[Text section]:
• • • • • • •
Armed with my pad and pen, I made my way to The Vault for the first act of the day, Christian Darby. I was in good company, too. The legendary producer and musician Jamie Donnelly joined me on The Vault’s all too comfortable sofa. We had time to talk about how Regent Live is unofficially The Jamie Donnelly Festival, because he either has produced or is playing guitar in at least six of the acts on show today, including the one I’m there to see, Christian Darby. I’d not seen Christian perform before, but I wish I had. He has a superb, clear tone to his voice which I enjoyed. He played a couple of songs from his upcoming EP, which will be good because as well as his talent the man sat next to me is putting his golden touches on it too. Christian’s stage presence is somewhat timid though, which I’m sure will naturally improve with time and experience.

After his set I made my way out of The Vault and made the very short trip to Thirsty Souls for Steve McCormick’s set. It was my first time in this micro-pub and I found it very strange. The decor is a mish-mash of corrugated metal, red pipes and wood, and they have a wall of self-serve taps. Basically, the idea is that you get a plastic card from the bar, top it up with money and insert the card in the slot above the desired drink. The selection available was okay, and I like the idea of self-serve, but in practice it was a nightmare trying to get a pint without it being 90% froth. I thought it was just me, but a lovely friend of mine who’s an experienced barmaid assured me it wasn’t just my ineptness. On the plus side, the sound in Thirsty Souls was brilliant. I could hear Steve’s superb set from right at the back of the room and it sounded like he was next to me. Steve is the most consistent performer around right now and he gives the same energy and care to his set now as he did when I first saw him nearly ten years ago.
• • • • • • •
[Information shown]:
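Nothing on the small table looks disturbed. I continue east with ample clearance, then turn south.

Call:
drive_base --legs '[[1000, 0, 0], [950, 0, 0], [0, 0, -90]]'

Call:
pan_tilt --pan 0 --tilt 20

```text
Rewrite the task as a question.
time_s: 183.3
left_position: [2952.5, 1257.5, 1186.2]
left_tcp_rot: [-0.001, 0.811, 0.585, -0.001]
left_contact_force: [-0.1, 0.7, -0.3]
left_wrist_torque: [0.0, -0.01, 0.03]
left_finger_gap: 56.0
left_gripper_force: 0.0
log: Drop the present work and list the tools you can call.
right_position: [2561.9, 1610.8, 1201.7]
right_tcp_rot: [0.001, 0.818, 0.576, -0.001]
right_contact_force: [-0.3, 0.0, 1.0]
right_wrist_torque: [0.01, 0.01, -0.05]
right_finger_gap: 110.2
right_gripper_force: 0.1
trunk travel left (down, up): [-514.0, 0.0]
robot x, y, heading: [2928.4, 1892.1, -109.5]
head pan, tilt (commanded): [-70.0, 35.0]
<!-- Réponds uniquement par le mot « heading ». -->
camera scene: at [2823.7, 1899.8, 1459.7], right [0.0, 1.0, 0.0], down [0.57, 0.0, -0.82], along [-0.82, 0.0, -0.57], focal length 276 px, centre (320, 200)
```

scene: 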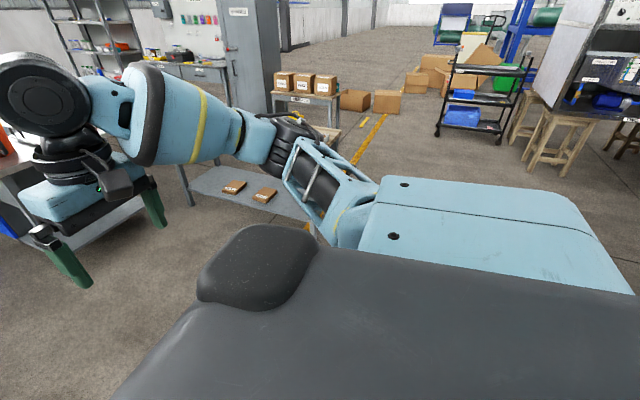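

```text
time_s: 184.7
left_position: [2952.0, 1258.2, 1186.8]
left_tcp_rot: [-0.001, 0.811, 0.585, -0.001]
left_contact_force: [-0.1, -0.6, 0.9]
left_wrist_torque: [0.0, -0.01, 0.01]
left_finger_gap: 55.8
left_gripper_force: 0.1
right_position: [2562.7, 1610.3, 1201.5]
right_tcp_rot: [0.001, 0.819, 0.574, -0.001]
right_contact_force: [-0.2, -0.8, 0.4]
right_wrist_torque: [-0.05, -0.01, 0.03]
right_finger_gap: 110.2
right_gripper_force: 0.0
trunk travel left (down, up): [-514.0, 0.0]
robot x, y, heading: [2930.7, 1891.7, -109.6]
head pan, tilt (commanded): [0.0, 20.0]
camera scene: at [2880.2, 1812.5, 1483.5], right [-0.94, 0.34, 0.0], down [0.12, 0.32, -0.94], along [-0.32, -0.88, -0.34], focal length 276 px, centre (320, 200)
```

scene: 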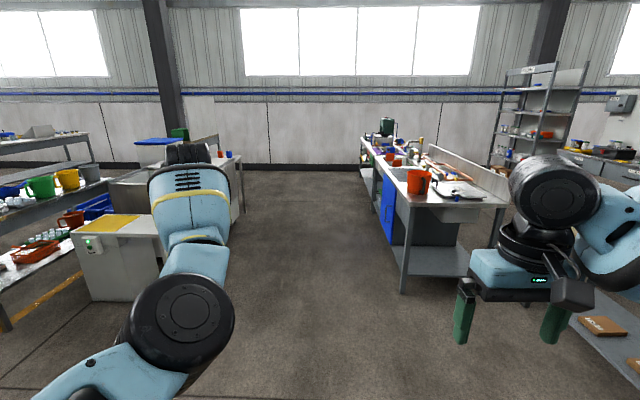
• • • • • • •
[Exercise instructions]:
1 - Show the exact text of the text section starting from "Armed with my" and stopping at the end of "time and experience.".
2 - Pick up the text section at the point where it stops and go on.

[Answers]:
1 -
Armed with my pad and pen, I made my way to The Vault for the first act of the day, Christian Darby. I was in good company, too. The legendary producer and musician Jamie Donnelly joined me on The Vault’s all too comfortable sofa. We had time to talk about how Regent Live is unofficially The Jamie Donnelly Festival, because he either has produced or is playing guitar in at least six of the acts on show today, including the one I’m there to see, Christian Darby. I’d not seen Christian perform before, but I wish I had. He has a superb, clear tone to his voice which I enjoyed. He played a couple of songs from his upcoming EP, which will be good because as well as his talent the man sat next to me is putting his golden touches on it too. Christian’s stage presence is somewhat timid though, which I’m sure will naturally improve with time and experience.

2 -
Speaking of time-served solo acts, I saw that Johnny Phage was playing twenty yards away in The Looking Glass so I hopped in there just in time to hear him start my favourite Phage song, Nothing Is Quite What It Seems. Johnny has been performing solo alongside his fine band work for some years now, and his songs are unrepentant in taking multiple jibes at corrupt governments and society failings. When they’re delivered in Johnny’s angst-like voice and confident electro-acoustic guitar picking they seem more relevant now in these troubled times than they were when he first started.

I loved the decor in The Looking Glass; a whole wall dedicated to mirrors of all shapes and sizes, mounted animal skulls, and old road signs makes it interesting to look at. I couldn’t find anything remotely appealing in the drinks selection though, which seems to be the common denominator in micro-pubs, for me at least.

By this point I already felt I’d seen more than my money’s worth of musicians I already love, so I thought I’d gamble on seeing an act I’d not seen before. Punk Buddha had just started in Thirsty Souls so I positioned myself among the ever-growing crowd to get a good look. This band consists of a lead vocalist with acoustic guitar alongside a percussion duo playing a tiny keyboard and a huge djembe drum. Their songs were mostly lo-fi atmospheric folk songs. Very enjoyable and perfect for that size of venue.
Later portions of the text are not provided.